Learning and applying mathematics requires students to become adept in using a variety of techniques and tools for computing, measuring, analyzing data and solving problems. Computers, calculators, physical models, and measuring devices are examples of the wide variety of technologies, or tools, used to teach, learn, and do mathematics. These tools complement, rather than replace, more traditional ways of doing mathematics, such as using symbols and hand-drawn diagrams.

Technology, used appropriately, helps students learn mathematics. Electronic tools, such as spreadsheets and dynamic geometry software, extend the range of problems and develop understanding of key mathematical relationships. A strong foundation in number and operation concepts and skills is required to use calculators effectively as a tool for solving problems involving computations. Appropriate uses of those and other technologies in the mathematics classroom enhance learning, support effective instruction, and impact the levels of emphasis and ways certain mathematics concepts and skills are learned.

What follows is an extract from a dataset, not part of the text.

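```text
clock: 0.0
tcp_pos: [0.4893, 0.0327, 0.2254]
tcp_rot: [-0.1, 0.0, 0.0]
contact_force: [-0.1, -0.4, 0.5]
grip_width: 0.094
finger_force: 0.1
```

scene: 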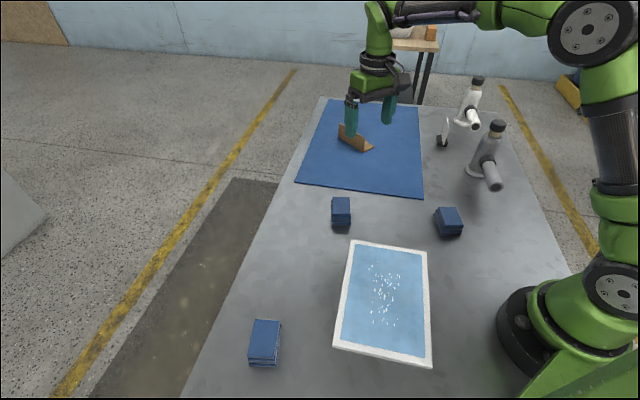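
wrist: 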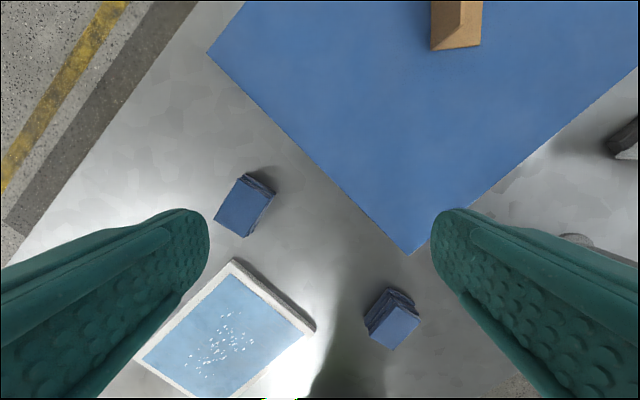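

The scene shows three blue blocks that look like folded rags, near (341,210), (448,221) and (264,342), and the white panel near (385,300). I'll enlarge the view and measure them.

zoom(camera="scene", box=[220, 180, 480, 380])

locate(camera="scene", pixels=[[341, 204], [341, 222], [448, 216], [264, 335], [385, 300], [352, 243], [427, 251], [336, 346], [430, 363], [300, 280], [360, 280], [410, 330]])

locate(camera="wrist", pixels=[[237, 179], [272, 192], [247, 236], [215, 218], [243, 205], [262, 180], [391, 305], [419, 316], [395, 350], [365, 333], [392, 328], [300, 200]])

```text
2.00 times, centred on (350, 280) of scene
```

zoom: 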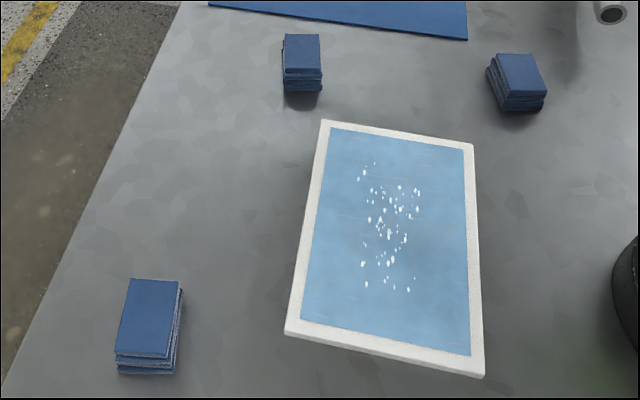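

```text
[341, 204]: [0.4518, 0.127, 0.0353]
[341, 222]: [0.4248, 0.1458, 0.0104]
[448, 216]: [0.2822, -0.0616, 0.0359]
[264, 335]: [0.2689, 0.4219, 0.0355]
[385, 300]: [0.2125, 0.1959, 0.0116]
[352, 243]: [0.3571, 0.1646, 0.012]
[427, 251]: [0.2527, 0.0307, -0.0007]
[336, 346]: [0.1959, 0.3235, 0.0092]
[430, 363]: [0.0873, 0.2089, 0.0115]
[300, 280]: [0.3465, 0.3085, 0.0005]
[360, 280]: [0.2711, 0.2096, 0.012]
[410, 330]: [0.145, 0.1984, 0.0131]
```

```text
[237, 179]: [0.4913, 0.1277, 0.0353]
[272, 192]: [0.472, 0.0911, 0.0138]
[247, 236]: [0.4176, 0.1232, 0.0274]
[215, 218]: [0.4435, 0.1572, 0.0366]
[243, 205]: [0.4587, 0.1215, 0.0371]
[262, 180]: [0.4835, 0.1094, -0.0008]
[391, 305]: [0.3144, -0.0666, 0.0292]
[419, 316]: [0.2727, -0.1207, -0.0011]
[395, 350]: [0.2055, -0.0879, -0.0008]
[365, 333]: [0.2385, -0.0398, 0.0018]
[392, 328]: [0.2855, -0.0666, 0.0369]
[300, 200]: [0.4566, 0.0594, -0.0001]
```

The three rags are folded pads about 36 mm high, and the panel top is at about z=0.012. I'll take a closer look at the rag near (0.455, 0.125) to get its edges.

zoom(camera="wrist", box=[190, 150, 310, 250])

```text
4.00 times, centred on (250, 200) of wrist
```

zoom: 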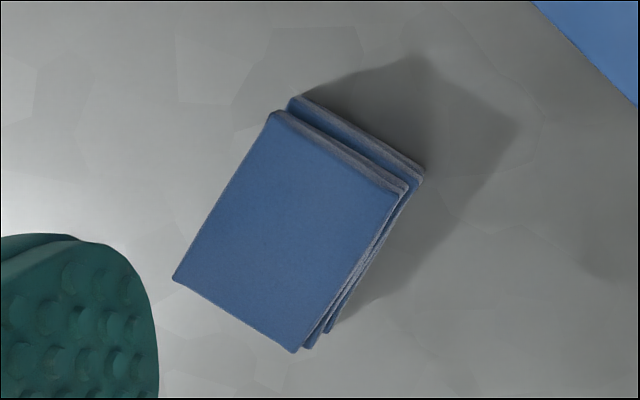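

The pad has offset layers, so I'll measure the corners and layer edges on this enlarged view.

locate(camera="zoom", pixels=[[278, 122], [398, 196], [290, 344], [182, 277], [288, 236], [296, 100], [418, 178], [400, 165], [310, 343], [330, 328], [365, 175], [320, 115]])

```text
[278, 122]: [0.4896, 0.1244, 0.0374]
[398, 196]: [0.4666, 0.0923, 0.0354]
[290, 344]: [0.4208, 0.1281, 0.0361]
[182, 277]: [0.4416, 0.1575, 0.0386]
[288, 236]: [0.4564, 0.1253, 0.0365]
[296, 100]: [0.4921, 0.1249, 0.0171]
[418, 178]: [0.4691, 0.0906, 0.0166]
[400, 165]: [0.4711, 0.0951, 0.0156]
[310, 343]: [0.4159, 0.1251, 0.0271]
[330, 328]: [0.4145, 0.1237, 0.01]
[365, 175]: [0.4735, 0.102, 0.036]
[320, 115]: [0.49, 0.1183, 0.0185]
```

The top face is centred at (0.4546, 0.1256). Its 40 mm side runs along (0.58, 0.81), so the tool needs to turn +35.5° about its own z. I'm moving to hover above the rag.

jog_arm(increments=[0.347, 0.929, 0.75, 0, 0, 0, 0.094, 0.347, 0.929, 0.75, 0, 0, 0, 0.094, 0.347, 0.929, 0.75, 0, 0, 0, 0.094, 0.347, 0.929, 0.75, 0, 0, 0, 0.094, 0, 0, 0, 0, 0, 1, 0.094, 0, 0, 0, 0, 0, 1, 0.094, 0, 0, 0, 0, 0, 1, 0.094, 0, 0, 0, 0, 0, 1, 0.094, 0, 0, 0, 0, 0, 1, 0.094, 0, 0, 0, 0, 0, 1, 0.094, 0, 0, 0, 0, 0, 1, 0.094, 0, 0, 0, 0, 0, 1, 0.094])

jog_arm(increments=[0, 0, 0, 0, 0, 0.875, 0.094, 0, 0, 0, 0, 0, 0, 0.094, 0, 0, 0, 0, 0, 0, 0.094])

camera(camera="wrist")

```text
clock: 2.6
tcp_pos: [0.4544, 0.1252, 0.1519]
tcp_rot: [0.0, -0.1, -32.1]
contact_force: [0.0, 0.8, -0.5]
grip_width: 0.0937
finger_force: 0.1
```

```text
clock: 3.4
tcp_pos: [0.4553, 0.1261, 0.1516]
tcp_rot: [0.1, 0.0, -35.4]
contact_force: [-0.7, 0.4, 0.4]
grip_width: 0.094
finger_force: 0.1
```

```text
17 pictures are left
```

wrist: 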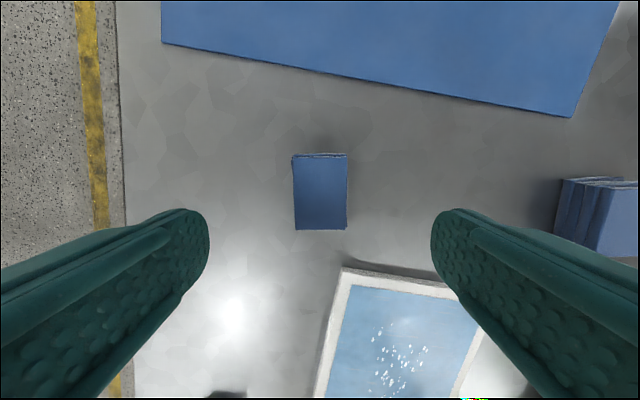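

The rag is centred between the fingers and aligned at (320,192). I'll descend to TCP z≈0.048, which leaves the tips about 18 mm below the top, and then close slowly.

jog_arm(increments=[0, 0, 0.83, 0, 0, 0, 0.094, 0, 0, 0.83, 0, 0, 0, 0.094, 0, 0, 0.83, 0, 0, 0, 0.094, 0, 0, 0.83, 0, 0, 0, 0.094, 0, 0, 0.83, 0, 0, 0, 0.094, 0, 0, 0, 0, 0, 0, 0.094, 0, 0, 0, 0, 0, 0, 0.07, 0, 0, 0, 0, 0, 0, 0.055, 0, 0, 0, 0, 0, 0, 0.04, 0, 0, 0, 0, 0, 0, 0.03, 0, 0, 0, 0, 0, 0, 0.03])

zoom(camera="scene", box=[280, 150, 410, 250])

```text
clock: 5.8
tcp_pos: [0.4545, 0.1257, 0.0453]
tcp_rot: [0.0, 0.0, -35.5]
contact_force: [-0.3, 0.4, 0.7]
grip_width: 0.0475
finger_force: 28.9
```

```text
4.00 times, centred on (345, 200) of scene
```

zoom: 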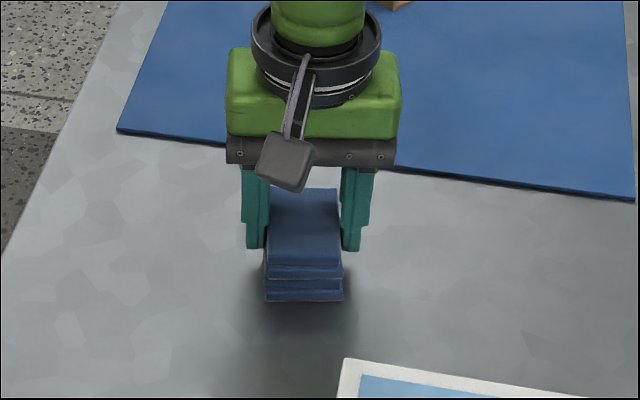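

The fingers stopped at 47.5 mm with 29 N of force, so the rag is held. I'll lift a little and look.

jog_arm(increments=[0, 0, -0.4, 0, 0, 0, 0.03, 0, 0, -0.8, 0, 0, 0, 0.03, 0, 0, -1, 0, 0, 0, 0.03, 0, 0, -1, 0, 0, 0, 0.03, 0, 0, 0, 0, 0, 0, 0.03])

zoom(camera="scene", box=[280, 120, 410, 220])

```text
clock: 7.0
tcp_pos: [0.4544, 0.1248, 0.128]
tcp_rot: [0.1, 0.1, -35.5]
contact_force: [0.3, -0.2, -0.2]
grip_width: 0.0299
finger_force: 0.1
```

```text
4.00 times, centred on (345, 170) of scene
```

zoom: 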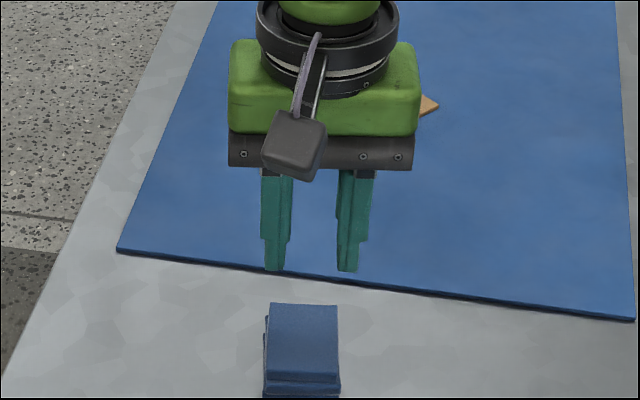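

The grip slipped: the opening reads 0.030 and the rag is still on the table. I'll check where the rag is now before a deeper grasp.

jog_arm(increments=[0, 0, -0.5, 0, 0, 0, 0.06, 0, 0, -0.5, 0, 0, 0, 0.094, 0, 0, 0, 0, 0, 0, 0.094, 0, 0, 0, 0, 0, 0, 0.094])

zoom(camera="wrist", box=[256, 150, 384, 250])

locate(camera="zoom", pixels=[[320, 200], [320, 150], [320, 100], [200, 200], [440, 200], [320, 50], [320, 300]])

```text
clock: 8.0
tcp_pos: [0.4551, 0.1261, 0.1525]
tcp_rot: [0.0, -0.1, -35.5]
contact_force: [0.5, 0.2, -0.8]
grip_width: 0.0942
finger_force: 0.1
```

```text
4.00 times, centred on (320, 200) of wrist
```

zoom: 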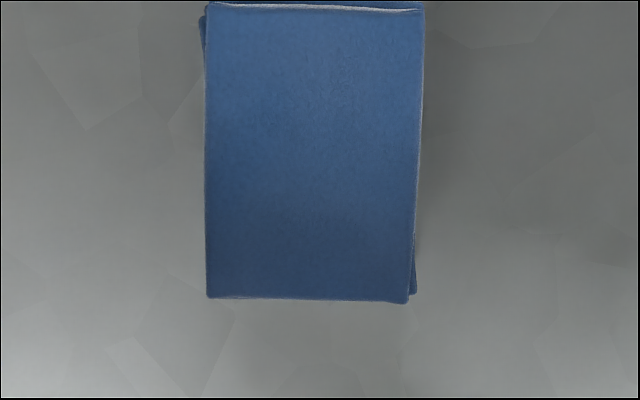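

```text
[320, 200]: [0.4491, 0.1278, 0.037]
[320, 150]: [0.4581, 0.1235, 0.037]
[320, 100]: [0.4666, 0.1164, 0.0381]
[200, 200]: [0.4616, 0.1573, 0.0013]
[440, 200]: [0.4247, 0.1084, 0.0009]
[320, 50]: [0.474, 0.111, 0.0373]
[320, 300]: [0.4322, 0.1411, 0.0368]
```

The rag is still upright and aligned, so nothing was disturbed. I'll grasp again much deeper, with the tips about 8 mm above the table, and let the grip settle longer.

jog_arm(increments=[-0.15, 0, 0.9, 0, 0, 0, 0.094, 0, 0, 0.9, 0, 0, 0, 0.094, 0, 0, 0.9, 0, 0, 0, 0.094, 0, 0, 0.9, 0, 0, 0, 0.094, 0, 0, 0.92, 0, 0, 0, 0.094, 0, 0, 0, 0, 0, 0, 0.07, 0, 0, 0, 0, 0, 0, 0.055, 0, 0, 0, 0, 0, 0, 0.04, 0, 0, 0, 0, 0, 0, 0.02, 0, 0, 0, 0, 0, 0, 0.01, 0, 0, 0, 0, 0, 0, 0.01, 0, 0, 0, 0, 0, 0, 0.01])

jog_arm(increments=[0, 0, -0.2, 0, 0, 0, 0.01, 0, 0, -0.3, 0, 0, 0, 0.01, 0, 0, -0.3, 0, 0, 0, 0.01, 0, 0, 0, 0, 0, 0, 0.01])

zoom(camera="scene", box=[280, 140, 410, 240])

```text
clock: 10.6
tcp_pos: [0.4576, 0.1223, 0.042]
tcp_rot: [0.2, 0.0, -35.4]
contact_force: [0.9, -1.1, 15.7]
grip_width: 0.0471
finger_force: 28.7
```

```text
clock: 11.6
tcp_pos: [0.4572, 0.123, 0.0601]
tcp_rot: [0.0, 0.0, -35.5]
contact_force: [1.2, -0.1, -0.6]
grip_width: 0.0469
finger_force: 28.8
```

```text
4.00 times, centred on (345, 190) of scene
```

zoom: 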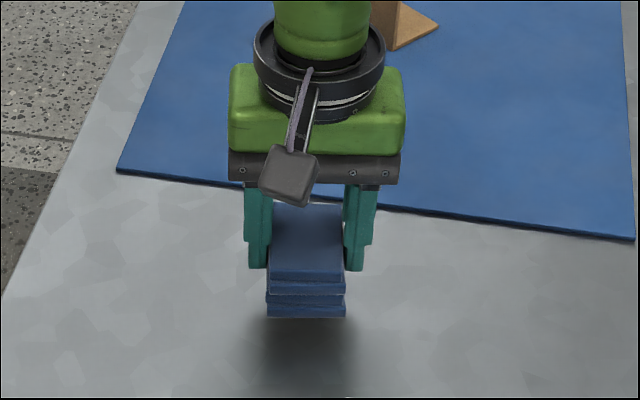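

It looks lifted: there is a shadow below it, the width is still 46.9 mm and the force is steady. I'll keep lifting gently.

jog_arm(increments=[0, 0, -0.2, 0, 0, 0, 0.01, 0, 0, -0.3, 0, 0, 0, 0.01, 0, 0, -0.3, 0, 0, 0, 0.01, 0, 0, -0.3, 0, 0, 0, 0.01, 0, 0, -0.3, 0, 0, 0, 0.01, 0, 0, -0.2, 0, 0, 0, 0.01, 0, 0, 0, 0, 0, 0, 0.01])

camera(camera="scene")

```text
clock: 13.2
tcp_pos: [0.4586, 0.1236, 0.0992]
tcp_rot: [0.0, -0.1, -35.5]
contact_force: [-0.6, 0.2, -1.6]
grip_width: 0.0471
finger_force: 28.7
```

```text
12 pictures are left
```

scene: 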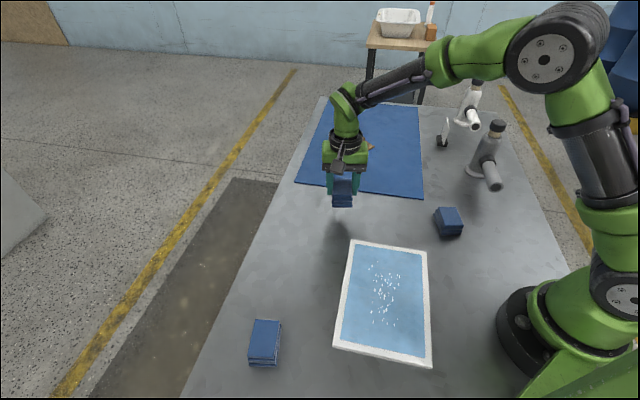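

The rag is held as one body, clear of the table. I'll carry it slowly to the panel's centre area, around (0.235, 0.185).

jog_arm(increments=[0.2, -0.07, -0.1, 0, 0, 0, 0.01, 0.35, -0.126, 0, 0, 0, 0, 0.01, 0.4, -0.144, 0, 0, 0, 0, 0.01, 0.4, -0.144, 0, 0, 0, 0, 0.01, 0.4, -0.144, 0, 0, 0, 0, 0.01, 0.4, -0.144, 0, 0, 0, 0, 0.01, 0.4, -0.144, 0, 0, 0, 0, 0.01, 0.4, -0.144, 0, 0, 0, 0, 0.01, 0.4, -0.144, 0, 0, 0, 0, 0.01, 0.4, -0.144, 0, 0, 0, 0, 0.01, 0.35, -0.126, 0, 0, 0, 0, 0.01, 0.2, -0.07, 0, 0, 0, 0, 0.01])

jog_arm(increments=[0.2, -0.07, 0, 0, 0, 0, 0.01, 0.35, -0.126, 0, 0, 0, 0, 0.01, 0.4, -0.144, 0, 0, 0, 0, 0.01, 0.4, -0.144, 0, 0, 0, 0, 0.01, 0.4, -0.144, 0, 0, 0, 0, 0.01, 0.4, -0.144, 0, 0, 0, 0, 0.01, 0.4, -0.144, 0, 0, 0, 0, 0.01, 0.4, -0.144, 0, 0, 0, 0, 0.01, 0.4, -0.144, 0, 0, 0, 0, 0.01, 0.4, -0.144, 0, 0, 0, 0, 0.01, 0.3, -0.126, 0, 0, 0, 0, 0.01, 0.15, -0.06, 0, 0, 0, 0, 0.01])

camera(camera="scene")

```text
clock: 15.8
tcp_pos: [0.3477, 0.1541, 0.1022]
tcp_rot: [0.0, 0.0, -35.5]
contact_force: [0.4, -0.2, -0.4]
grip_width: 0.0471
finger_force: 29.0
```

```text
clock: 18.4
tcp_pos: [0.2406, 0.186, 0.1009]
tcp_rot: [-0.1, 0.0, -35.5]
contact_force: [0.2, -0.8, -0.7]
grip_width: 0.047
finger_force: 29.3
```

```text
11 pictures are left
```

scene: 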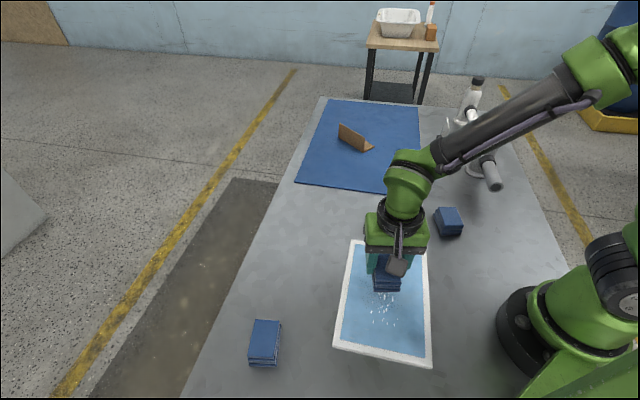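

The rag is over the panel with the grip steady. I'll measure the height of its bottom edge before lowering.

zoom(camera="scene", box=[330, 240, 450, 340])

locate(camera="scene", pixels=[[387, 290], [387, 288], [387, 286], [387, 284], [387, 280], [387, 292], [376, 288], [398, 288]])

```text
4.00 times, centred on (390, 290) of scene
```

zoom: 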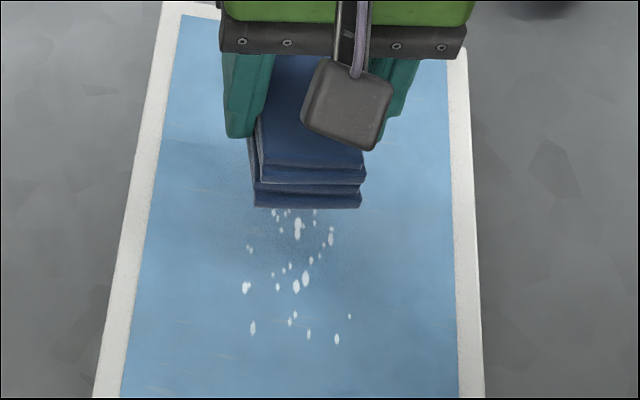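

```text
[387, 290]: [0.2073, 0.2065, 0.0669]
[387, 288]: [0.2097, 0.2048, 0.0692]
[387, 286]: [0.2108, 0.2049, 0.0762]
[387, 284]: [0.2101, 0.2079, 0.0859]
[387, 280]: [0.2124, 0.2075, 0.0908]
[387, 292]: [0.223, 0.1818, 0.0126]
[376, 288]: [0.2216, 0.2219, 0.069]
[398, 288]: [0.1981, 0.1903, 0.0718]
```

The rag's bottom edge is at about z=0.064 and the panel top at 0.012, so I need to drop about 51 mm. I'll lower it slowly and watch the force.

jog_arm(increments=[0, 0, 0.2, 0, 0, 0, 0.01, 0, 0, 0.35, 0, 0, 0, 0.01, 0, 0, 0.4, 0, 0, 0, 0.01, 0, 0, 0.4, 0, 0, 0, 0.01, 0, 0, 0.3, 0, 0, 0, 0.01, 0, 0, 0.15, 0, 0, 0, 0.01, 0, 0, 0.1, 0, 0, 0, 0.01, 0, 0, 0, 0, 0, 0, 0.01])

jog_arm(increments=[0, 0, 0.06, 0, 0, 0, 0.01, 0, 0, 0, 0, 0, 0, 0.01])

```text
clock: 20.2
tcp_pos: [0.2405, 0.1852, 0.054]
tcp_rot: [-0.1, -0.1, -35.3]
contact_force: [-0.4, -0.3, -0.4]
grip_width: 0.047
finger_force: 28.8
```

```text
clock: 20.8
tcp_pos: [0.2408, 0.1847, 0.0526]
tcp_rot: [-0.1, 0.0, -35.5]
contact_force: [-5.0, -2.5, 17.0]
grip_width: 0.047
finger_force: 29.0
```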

For instance, graphing calculators allow students to quickly and easily produce multiple graphs for a set of data, determine appropriate ways to display and interpret the data, and test conjectures about the impact of changes in the data.

Technology is a tool for learning and doing mathematics rather than an end in itself. As with any instructional tool or aid, it is only effective when used well. Teachers must make critical decisions about when and how to use technology to focus instruction on learning mathematics.